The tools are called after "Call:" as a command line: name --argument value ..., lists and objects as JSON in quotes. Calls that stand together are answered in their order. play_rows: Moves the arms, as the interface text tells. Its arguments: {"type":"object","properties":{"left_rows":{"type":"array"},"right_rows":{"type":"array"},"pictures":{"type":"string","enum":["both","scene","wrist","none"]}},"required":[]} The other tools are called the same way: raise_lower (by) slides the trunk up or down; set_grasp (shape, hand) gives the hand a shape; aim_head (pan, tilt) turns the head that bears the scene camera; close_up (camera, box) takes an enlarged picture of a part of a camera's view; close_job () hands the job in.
━━━━━━
Text excerpt >>
These points are on two y grids: 19 and 20. I want to extend my points in these grid lines. First grid has two point. x and y coordinates of extrapolated points are fixed. y equals the grid value (19 or 20) and x equals one unit more that the last point of the grid. For first grid the new x and y of two points are (3.,19.) and (4.,19.) and z should be calculated as:

z of last point + (z of last point - z of one point before the last)/2

In case of having just one point in the grid, I copy the value of that point. In the first grid, z value of first extrapolated point is :

4.5 + (4.5-4)/2 = 4.75

and for the second point is

4.75 + (4.75-4.5)/2 = 4.875

I want to do the same for the next grid (y=20) to finally add all four point to the existing array:

all_points=np.array([[1.,19.,4.], [1.,20.,4.], [2.,19.,4.5], [2.,20.,4.5], [3.,20.,4.],\
                     [3.,19.,4.75], [4.,19.,4.875], [4.,20,3.75], [5.,20, 3.625]])

I tried the following but firstly I have no idea how to generate z value dynamically. At the moment it is calculating the same z values for the new two generated points of each grid. Another issue is that my code is not effiecient and I believe there are much faster ways to do it:

nums, counts=np.unique(coordinates[:,1],return_counts=True) # gives the y grids
new_y=nums
cum=np.cumsum(counts)-1
new_x=[]
for i in cum:
    new_x.append (coordinates[i,0])
━━━━━━
Given task >>
I need the text excerpt continued from the place where it stops.

Task output >>
new_x=np.array(new_x)
new_x_y=[]
for m, n in zip (new_x, new_y):
    new_x_y.append([m,n])
    new_x_y.append([m+1,n])
new_x_y=np.array(new_x_y)
z_difference=[]
for i in cum:
    z_difference.append((coordinates[i,-1]-coordinates[i-1,-1])/2)# to find the difference of last two points of each grid
new_z=[]
for i in range (len(cum)-1):
    new_z.append (coordinates[cum[i],-1]+z_difference)#to find the new z of each extrapolated point
new_z=np.array(new_z)
all_z=np.repeat (new_z, repeats=new_z.shape[1], axis=1)
final_arr=np.hstack ([new_x_y, all_z.T])

In advance, I do appreciate any help to solve my problem in python.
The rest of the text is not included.